>>>>

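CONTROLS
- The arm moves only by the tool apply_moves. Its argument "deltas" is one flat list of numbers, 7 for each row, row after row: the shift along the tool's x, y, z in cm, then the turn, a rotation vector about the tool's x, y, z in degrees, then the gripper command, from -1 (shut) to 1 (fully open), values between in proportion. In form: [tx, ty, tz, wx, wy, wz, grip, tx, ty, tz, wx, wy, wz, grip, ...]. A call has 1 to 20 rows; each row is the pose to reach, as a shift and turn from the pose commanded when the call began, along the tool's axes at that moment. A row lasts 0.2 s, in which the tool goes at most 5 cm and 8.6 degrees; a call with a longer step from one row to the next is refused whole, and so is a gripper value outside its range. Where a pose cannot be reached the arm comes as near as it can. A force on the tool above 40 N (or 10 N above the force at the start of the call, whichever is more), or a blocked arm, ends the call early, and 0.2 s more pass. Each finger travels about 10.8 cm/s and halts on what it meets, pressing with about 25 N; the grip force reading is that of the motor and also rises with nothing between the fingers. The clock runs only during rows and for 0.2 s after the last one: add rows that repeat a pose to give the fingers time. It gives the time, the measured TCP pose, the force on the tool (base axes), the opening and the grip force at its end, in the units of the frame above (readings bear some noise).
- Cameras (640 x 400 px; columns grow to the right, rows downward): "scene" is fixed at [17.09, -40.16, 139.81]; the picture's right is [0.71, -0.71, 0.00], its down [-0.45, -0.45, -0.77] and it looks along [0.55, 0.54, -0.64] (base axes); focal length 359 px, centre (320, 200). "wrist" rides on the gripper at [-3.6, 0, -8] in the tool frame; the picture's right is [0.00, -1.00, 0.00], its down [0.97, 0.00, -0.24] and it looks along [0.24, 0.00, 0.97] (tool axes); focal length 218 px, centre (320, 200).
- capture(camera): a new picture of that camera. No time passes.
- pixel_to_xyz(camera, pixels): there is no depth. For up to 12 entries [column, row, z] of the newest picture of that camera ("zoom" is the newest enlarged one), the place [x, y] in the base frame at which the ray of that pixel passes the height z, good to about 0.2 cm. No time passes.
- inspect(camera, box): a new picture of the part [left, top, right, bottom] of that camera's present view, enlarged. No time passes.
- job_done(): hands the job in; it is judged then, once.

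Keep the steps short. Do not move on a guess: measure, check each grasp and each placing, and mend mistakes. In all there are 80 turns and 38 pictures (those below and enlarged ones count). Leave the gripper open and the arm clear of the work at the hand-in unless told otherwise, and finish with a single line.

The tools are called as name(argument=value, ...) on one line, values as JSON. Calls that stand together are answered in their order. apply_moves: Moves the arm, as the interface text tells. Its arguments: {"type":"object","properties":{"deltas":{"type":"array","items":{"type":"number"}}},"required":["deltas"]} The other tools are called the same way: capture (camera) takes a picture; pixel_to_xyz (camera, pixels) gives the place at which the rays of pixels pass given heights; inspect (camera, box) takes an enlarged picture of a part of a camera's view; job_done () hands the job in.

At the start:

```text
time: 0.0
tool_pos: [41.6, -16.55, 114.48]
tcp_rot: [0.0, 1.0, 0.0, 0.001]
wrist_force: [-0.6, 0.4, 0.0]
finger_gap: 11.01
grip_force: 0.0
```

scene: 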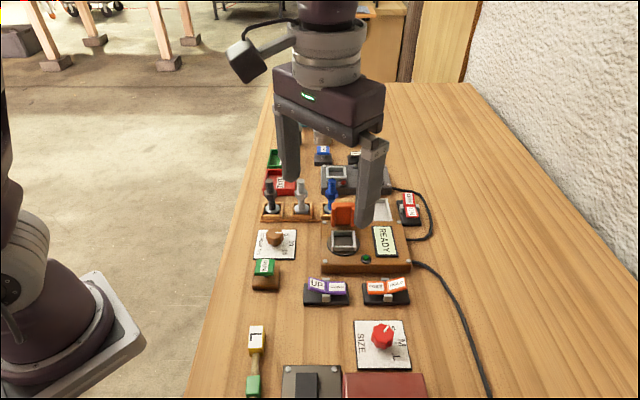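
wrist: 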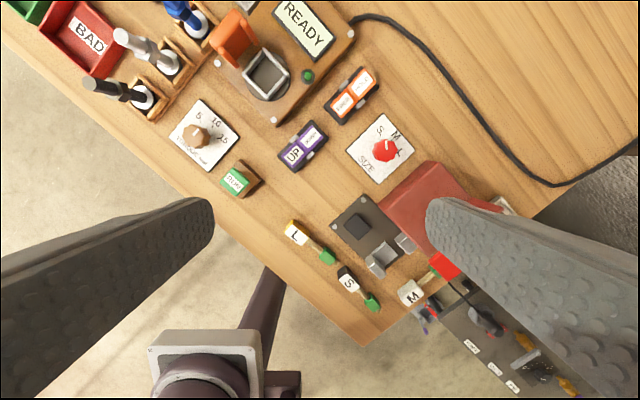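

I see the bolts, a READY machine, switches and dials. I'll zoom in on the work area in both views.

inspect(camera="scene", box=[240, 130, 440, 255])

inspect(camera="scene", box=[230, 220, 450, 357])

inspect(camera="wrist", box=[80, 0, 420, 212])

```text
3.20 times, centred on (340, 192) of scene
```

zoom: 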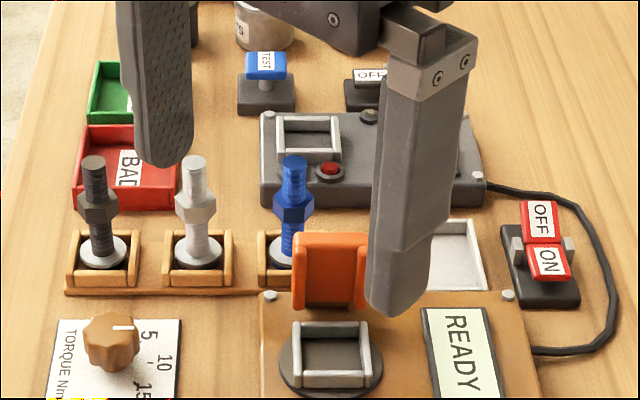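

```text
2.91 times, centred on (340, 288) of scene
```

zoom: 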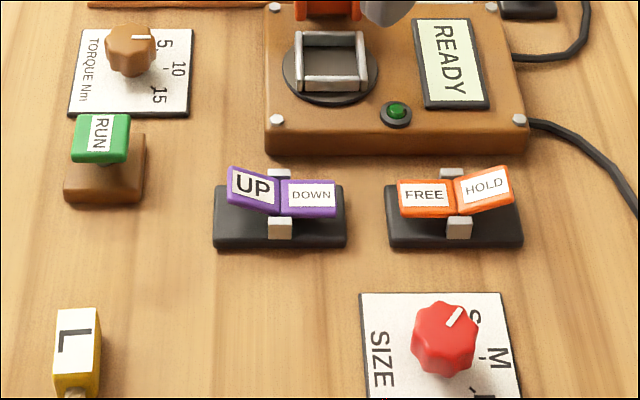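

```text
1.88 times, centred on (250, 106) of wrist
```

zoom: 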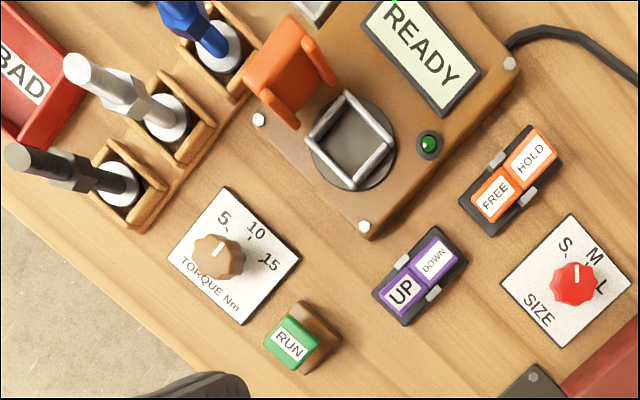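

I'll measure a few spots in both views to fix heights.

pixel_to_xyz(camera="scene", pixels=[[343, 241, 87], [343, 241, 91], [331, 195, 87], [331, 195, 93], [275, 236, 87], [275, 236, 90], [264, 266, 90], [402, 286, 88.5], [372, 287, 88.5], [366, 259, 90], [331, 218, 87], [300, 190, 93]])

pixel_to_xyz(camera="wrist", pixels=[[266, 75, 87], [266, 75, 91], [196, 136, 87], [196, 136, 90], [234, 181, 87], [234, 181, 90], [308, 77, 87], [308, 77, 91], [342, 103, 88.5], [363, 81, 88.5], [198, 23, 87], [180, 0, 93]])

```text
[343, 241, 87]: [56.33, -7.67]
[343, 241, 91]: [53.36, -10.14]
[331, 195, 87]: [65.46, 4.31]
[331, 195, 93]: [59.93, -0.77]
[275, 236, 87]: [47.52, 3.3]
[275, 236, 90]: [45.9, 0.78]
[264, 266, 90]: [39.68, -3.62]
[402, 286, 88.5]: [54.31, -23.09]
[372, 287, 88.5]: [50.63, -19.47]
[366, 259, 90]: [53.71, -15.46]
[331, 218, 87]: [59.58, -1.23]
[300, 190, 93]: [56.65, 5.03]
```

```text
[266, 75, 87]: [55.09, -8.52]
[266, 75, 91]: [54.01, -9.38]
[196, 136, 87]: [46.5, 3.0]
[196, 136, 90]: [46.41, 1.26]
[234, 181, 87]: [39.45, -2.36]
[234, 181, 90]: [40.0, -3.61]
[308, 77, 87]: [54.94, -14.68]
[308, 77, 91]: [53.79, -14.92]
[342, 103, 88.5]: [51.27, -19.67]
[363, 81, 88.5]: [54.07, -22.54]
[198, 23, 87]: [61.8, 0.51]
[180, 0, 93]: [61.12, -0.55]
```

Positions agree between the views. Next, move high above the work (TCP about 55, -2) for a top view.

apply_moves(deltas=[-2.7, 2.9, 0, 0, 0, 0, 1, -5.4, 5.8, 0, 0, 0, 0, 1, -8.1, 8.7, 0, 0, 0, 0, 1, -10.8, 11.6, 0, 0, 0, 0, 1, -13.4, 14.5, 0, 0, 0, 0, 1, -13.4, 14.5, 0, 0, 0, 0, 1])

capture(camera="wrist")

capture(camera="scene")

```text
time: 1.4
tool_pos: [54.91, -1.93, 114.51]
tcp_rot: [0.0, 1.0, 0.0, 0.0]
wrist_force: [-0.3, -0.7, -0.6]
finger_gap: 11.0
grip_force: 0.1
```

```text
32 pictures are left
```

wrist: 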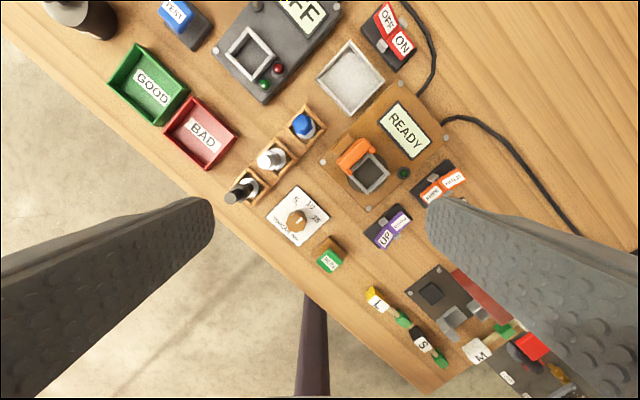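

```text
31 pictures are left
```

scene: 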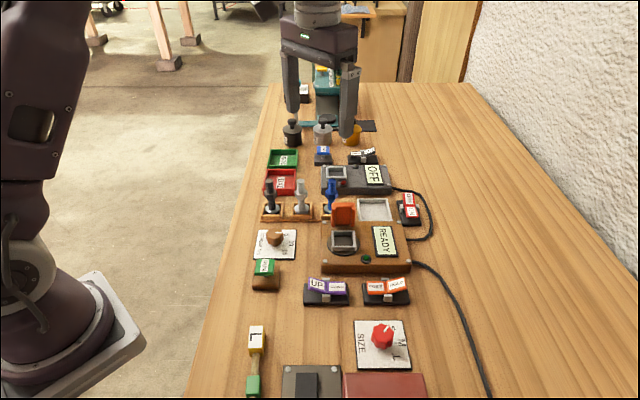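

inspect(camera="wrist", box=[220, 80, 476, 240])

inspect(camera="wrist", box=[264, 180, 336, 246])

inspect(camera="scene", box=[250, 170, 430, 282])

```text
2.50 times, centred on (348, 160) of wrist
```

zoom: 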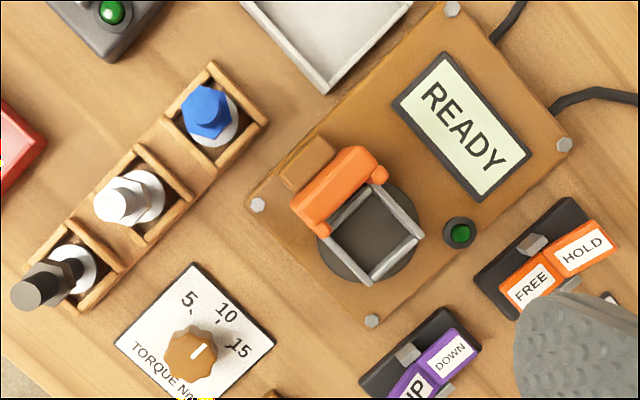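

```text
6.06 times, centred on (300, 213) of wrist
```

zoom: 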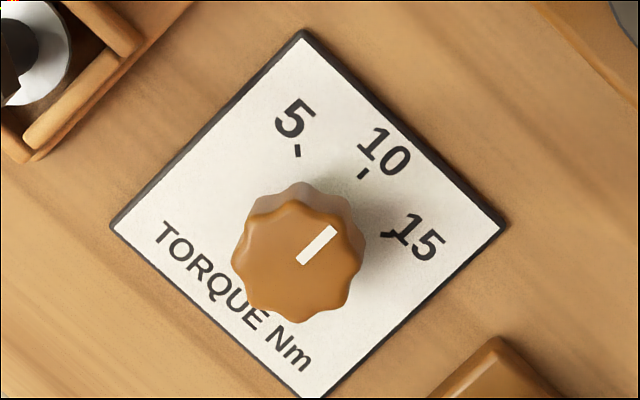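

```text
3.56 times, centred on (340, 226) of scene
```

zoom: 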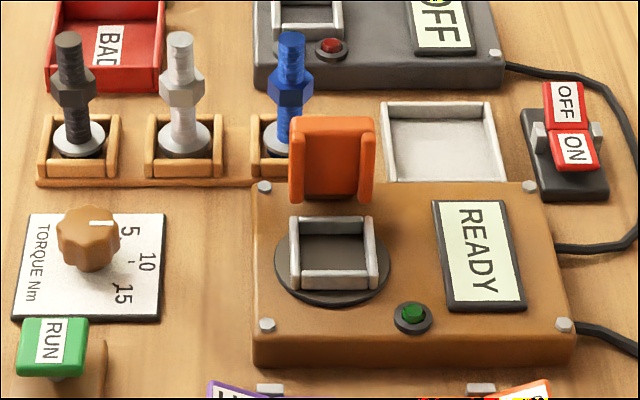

<<<<

*Goal of the exercise*: Extract all the data above exactly, excluding every picture.

*Exercise answer*:
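CONTROLS
- The arm moves only by the tool apply_moves. Its argument "deltas" is one flat list of numbers, 7 for each row, row after row: the shift along the tool's x, y, z in cm, then the turn, a rotation vector about the tool's x, y, z in degrees, then the gripper command, from -1 (shut) to 1 (fully open), values between in proportion. In form: [tx, ty, tz, wx, wy, wz, grip, tx, ty, tz, wx, wy, wz, grip, ...]. A call has 1 to 20 rows; each row is the pose to reach, as a shift and turn from the pose commanded when the call began, along the tool's axes at that moment. A row lasts 0.2 s, in which the tool goes at most 5 cm and 8.6 degrees; a call with a longer step from one row to the next is refused whole, and so is a gripper value outside its range. Where a pose cannot be reached the arm comes as near as it can. A force on the tool above 40 N (or 10 N above the force at the start of the call, whichever is more), or a blocked arm, ends the call early, and 0.2 s more pass. Each finger travels about 10.8 cm/s and halts on what it meets, pressing with about 25 N; the grip force reading is that of the motor and also rises with nothing between the fingers. The clock runs only during rows and for 0.2 s after the last one: add rows that repeat a pose to give the fingers time. It gives the time, the measured TCP pose, the force on the tool (base axes), the opening and the grip force at its end, in the units of the frame above (readings bear some noise).
- Cameras (640 x 400 px; columns grow to the right, rows downward): "scene" is fixed at [17.09, -40.16, 139.81]; the picture's right is [0.71, -0.71, 0.00], its down [-0.45, -0.45, -0.77] and it looks along [0.55, 0.54, -0.64] (base axes); focal length 359 px, centre (320, 200). "wrist" rides on the gripper at [-3.6, 0, -8] in the tool frame; the picture's right is [0.00, -1.00, 0.00], its down [0.97, 0.00, -0.24] and it looks along [0.24, 0.00, 0.97] (tool axes); focal length 218 px, centre (320, 200).
- capture(camera): a new picture of that camera. No time passes.
- pixel_to_xyz(camera, pixels): there is no depth. For up to 12 entries [column, row, z] of the newest picture of that camera ("zoom" is the newest enlarged one), the place [x, y] in the base frame at which the ray of that pixel passes the height z, good to about 0.2 cm. No time passes.
- inspect(camera, box): a new picture of the part [left, top, right, bottom] of that camera's present view, enlarged. No time passes.
- job_done(): hands the job in; it is judged then, once.

Keep the steps short. Do not move on a guess: measure, check each grasp and each placing, and mend mistakes. In all there are 80 turns and 38 pictures (those below and enlarged ones count). Leave the gripper open and the arm clear of the work at the hand-in unless told otherwise, and finish with a single line.

The tools are called as name(argument=value, ...) on one line, values as JSON. Calls that stand together are answered in their order. apply_moves: Moves the arm, as the interface text tells. Its arguments: {"type":"object","properties":{"deltas":{"type":"array","items":{"type":"number"}}},"required":["deltas"]} The other tools are called the same way: capture (camera) takes a picture; pixel_to_xyz (camera, pixels) gives the place at which the rays of pixels pass given heights; inspect (camera, box) takes an enlarged picture of a part of a camera's view; job_done () hands the job in.

At the start:

```text
time: 0.0
tool_pos: [41.6, -16.55, 114.48]
tcp_rot: [0.0, 1.0, 0.0, 0.001]
wrist_force: [-0.6, 0.4, 0.0]
finger_gap: 11.01
grip_force: 0.0
```

scene: 
wrist: 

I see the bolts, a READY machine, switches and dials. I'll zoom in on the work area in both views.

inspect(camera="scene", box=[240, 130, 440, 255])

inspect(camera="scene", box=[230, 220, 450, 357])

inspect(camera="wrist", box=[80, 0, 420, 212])

```text
3.20 times, centred on (340, 192) of scene
```

zoom: 

```text
2.91 times, centred on (340, 288) of scene
```

zoom: 

```text
1.88 times, centred on (250, 106) of wrist
```

zoom: 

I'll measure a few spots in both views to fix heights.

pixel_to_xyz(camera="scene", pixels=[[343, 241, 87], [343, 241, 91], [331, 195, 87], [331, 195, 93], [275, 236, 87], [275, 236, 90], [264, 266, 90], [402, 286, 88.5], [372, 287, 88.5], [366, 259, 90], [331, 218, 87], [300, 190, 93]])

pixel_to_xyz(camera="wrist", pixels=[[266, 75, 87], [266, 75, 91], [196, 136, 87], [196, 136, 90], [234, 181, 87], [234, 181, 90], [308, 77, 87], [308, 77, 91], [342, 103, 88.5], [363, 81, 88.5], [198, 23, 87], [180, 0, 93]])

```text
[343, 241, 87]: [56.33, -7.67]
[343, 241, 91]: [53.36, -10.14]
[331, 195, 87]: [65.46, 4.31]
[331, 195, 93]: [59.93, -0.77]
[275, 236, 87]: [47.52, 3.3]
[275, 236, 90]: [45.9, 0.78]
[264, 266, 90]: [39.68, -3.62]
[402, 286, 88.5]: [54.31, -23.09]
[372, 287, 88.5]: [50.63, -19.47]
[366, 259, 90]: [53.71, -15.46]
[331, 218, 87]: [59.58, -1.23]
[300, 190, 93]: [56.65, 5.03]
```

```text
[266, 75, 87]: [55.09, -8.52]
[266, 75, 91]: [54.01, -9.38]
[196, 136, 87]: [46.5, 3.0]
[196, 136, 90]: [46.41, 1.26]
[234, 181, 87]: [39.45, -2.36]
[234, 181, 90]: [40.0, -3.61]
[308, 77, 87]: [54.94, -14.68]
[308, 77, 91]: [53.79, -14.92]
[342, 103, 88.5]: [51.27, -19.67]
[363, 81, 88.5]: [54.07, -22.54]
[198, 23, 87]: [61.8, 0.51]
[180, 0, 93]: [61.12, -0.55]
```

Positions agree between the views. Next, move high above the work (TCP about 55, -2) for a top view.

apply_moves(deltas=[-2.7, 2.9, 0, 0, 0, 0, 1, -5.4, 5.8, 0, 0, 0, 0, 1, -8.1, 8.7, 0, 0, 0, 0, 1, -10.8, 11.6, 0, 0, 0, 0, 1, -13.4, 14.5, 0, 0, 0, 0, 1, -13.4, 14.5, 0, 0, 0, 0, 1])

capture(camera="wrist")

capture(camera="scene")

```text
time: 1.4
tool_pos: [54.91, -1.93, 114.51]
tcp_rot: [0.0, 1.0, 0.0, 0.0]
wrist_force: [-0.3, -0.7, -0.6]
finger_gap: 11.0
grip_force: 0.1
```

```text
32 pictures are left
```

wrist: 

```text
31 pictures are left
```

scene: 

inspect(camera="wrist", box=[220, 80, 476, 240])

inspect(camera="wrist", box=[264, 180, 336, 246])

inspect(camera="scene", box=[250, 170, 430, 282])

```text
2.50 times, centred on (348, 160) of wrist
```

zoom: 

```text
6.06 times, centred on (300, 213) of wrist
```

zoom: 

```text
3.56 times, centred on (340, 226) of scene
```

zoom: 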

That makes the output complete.